*SOURCE EXTRACT*.

>> BEGIN

The Trudeau government has tabled a bill that will delay by a year an expansion of medically assisted dying to people with mental disorders as their only underlying condition.
The bill seeks to delay the expansion until March 17, 2024.
Justice Minister David Lametti, who tabled the bill Thursday, announced in December that Ottawa intended to seek the delay after hearing concerns the health-care system might not be prepared for an expanded regime.
“It is clear that more time is needed to get this right,” Lametti told reporters in Ottawa Thursday.
“The proposed one-year expansion is necessary to ensure that we move forward on this sensitive and complex issue in a prudent and measured way.”
Most stakeholders involved in administering assisted dying would have been ready to allow the expansion to go ahead next month, but some provinces and legal regulatory bodies needed more time, due in part to delays caused by the COVID-19 pandemic, Lametti said.
“The safety of Canadians must come first, that’s why we’re taking the additional time necessary to get this right.”
The delay comes despite findings of a federal expert panel that determined proper safeguards are in place and a delay was not needed.
Expansion of medical assistance in dying (MAiD) was set to include patients with mental illness in March due to a two-year sunset clause that was built into an update to the MAiD law in 2021.
The federal government originally passed medical assistance in dying into law in 2016 for Canadians suffering from physical injuries and illness, but was forced to make changes to the law in 2021 after a Quebec court ruled the law was too restrictive.
The Quebec Superior Court 2019 ruling said limiting MAiD to those whose deaths were “reasonably foreseeable” was unconstitutional.
The government did not plan for the law to extend assisted dying eligibility to people whose sole underlying condition is a mental illness, but the Senate added this provision to the law, arguing that excluding people with mental illness would violate their right to equal treatment.
Federal officials say the one-year delay is needed to allow the federal government to complete work underway to develop practice standards and clinical expectations for physicians and nurse practitioners who administer MAiD to complex cases involving those seeking assisted dying for mental illness.

>> END

*SUPPLIED MATERIAL*.
>> BEGIN

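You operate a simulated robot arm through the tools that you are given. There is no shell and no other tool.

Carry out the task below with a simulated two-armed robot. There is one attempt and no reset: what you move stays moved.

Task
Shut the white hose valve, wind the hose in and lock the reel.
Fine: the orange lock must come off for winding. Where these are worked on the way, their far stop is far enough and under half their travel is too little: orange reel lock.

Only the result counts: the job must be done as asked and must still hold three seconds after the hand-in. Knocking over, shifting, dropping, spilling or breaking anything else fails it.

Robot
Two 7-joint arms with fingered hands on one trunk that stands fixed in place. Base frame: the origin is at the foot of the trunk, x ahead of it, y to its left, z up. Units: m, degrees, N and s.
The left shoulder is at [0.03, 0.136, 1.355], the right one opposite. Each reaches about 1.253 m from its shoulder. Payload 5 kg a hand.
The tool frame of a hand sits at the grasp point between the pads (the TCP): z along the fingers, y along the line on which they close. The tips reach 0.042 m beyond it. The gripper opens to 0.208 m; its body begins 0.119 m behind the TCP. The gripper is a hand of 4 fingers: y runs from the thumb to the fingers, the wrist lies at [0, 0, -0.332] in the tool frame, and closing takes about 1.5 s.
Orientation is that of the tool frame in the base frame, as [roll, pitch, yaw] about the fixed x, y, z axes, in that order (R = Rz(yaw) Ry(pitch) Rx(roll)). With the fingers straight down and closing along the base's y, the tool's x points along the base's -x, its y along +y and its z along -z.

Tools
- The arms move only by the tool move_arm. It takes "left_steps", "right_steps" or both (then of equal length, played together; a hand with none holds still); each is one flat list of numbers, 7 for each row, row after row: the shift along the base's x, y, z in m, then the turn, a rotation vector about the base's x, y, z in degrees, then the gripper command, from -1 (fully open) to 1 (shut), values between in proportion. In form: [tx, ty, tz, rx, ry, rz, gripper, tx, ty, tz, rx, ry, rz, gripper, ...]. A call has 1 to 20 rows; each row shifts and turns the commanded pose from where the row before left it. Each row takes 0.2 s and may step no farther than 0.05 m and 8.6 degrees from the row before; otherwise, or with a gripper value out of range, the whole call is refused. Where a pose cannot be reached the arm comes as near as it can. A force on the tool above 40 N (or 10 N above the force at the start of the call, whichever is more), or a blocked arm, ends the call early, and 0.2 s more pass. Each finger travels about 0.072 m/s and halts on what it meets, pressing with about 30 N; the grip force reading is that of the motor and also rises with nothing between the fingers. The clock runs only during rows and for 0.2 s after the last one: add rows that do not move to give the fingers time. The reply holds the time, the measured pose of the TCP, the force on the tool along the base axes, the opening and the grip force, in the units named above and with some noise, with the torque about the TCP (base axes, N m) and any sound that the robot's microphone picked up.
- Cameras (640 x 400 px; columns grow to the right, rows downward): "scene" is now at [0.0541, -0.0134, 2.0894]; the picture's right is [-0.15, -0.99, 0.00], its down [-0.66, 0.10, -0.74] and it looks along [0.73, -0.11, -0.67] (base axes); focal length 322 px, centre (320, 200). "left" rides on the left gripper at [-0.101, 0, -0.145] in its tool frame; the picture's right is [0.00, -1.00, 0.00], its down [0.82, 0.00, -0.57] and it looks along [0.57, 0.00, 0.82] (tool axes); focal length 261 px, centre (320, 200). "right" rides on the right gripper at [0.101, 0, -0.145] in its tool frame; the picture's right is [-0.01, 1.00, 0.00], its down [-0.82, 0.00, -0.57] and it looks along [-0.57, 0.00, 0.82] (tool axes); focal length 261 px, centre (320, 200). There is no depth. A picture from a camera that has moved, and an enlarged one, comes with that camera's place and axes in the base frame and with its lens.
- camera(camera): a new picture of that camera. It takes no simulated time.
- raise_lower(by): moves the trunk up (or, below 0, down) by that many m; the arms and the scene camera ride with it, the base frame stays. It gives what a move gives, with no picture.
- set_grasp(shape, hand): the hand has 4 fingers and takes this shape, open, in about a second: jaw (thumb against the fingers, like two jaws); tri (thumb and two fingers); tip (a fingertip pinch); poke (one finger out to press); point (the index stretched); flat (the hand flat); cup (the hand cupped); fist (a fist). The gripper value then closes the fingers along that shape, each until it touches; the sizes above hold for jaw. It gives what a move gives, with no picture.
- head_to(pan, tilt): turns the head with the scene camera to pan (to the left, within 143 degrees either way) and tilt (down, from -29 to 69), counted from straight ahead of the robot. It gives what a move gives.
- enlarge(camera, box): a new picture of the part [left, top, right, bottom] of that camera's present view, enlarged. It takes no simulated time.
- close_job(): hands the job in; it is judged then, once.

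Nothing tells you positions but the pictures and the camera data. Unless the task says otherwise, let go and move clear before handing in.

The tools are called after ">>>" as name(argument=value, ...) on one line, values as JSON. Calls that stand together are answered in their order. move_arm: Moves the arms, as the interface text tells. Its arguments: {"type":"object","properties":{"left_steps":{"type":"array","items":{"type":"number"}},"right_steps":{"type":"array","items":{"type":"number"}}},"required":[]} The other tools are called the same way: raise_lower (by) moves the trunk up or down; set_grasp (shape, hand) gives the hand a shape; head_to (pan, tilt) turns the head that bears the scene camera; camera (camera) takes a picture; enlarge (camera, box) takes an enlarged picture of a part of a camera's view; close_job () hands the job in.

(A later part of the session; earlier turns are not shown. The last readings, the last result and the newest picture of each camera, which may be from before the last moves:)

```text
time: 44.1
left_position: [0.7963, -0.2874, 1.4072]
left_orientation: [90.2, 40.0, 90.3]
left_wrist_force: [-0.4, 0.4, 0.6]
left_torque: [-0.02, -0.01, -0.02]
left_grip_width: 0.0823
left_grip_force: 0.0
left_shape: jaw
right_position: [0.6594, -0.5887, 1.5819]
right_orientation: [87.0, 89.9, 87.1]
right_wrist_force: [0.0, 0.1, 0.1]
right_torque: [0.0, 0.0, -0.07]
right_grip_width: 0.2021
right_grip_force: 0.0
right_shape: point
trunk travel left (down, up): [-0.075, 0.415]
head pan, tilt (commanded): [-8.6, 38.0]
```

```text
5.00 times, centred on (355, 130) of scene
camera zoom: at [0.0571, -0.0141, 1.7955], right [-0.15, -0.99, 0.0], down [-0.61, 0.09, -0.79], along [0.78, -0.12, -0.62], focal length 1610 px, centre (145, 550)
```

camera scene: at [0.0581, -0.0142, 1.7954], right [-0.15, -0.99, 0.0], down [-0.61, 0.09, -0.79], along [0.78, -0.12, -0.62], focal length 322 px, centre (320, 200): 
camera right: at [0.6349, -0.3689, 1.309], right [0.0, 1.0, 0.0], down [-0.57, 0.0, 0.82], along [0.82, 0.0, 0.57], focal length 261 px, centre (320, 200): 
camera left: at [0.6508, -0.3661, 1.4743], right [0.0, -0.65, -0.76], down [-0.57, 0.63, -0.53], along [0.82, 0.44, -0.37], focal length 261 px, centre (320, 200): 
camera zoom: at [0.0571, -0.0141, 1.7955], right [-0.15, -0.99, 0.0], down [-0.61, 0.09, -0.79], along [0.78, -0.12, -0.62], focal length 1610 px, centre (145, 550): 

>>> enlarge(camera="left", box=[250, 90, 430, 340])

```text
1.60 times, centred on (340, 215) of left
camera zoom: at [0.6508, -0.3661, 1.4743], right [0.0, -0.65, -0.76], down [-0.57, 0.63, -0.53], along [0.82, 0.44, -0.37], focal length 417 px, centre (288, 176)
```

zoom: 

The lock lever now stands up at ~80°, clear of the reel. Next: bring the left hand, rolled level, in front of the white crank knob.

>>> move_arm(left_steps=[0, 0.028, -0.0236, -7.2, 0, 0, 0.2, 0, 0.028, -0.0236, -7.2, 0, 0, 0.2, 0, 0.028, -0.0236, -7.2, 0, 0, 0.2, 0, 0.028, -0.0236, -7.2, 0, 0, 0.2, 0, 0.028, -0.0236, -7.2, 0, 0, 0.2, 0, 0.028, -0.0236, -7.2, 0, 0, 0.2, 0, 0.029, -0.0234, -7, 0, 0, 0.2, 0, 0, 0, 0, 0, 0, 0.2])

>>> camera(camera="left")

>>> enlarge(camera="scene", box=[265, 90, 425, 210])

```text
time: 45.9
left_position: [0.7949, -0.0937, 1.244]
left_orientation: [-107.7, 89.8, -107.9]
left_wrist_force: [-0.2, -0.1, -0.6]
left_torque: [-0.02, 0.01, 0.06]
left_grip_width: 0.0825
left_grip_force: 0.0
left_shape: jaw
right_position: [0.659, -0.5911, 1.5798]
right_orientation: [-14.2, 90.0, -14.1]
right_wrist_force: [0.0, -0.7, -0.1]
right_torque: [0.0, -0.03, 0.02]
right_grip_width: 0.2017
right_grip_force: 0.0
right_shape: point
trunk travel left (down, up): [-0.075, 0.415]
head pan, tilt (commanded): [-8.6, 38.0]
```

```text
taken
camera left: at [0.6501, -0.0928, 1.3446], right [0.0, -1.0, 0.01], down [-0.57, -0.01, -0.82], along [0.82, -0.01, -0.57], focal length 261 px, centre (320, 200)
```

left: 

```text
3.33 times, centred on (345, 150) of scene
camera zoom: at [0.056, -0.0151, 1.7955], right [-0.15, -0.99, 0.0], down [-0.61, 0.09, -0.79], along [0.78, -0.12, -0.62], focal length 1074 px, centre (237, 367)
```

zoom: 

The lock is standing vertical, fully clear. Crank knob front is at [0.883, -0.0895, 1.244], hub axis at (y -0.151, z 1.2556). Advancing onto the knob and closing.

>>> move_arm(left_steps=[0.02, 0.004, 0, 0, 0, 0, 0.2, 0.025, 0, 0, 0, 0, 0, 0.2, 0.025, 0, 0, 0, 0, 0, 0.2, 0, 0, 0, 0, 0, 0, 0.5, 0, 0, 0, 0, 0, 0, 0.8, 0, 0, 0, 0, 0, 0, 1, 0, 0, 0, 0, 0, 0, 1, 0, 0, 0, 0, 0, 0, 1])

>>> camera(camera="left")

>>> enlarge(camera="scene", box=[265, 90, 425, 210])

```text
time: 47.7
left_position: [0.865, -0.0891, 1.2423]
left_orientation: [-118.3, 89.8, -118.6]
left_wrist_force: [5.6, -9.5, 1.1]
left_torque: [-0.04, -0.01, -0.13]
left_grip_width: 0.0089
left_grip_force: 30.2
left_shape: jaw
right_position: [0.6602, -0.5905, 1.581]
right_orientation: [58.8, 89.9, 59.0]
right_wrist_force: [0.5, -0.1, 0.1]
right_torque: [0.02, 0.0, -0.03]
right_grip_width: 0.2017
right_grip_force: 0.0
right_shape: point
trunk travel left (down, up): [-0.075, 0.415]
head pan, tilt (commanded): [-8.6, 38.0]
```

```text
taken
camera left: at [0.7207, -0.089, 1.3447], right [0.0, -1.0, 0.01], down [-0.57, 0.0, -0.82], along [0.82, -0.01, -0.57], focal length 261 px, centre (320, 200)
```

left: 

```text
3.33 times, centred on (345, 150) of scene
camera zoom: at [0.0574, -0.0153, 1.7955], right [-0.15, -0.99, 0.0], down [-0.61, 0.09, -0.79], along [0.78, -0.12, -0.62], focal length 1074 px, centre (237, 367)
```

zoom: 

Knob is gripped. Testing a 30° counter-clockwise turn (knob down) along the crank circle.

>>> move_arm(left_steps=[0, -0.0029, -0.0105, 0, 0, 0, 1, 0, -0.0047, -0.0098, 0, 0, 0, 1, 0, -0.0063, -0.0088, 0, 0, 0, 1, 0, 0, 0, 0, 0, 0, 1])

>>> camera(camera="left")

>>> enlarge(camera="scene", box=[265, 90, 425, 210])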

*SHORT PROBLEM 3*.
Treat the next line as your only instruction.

>> END

*SHORT PROBLEM 1*.
Cite the source extract exactly. Begin with "Expansion of medical assistance" and finish with "to equal treatment.".
*SHORT PROBLEM 2*.
Continue the source extract that opens with "The Trudeau government".

*REPLY 1*.
Expansion of medical assistance in dying (MAiD) was set to include patients with mental illness in March due to a two-year sunset clause that was built into an update to the MAiD law in 2021.
The federal government originally passed medical assistance in dying into law in 2016 for Canadians suffering from physical injuries and illness, but was forced to make changes to the law in 2021 after a Quebec court ruled the law was too restrictive.
The Quebec Superior Court 2019 ruling said limiting MAiD to those whose deaths were “reasonably foreseeable” was unconstitutional.
The government did not plan for the law to extend assisted dying eligibility to people whose sole underlying condition is a mental illness, but the Senate added this provision to the law, arguing that excluding people with mental illness would violate their right to equal treatment.

*REPLY 2*.
Work on these standards began last year, and Ottawa plans to release them next month to give time to provincial and territorial regulatory bodies to determine how they will interpret and incorporate these standards into their own regulations.
The federal government is also developing a “MAiD curriculum” to help train medical professionals administering and consulting on assisted dying. These education modules will cover everything from the basic legal framework of the MAiD system to more complex issues, such as dealing with vulnerabilities of applicants.
In addition, last month, new regulations for the current assisted dying law came into effect that require more detailed reporting from provinces and territories and all assessors and providers involved in MAiD cases.
Ottawa will collect this information in an effort to understand more about the people who are accessing MAiD and the reasons why they may be choosing this option, federal officials said Thursday.
Additional information collected will include the race and ethnicity of applicants, whether they have a disability and what supports were offered to them.
Official data on how many Canadians accessed MAiD in 2022 have not yet been released, but federal officials said Thursday only about 500 Canadians whose deaths were not foreseeable were granted assisted dying – a number they said could indicate that uptake of the mental health extension could be similarly low.
In December, Dr. Mona Gupta, chair of the federal MAiD expert panel, told Global News she did not believe any delay was necessary.
She noted the federal government has already followed through with its commitment to study the expansion of the law and questioned what will be accomplished by a delay.
“I do know that there are people who are opposed to this practice,” said Gupta, who is a psychiatrist and associate professor at l’Universite de Montreal.
“I do not believe that anything that could possibly happen in three months, or a year or two years, or whatever the time period is going to be, is going to change their point of view.”